Date of Award


Document Type


Degree Name

Master of Science


Department of Engineering Physics

First Advisor

William F. Bailey, PhD


The total electron content (TEC) contribution to a Parameterized Real-time Ionospheric Specification Model (PRISM) calculation has been studied using protonospheric TEC measurements made by Global Positioning Satellites (GPS). Including the protonosphere proved challenging to both the calibration of GPS measurements and execution of PRISM. Though 46 days of GPS measurements were acquired, only 40 were successfully calibrated, and only 35 of those were used in the study.

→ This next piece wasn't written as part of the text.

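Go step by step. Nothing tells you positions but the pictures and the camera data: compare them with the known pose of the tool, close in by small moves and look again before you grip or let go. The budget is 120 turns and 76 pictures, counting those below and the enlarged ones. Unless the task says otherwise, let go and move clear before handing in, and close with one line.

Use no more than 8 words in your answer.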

Data issues such as availability and completeness as well as measurement quality affected 6 of the days used. Calibration was done at Pittsburgh by excluding all measurements below 40.750 N. latitude cutoff. This latitude produced a plasmaspheric contribution to GPS TEC of 2.5-3.0 TEC units (TECu). Five calibrated days were collected during geomagnetic storm and recovery days, and could not be used in PRISM, reducing the data set to 35 days. Throughout the data, GPS trajectories added up to 3 TECu of error due to low elevation angles and multipath affects. PRISM was found to model the ionosphere with 10.4% to 17% average error, and included a protonospheric contribution result of 1.0 TECu. GPS measurement errors on the order of 3.0 TECu overwhelmed the 17% errors found in PRISM under the same conditions. During quiet periods, the model worked well, with most of the error coming from the GPS TEC measurements.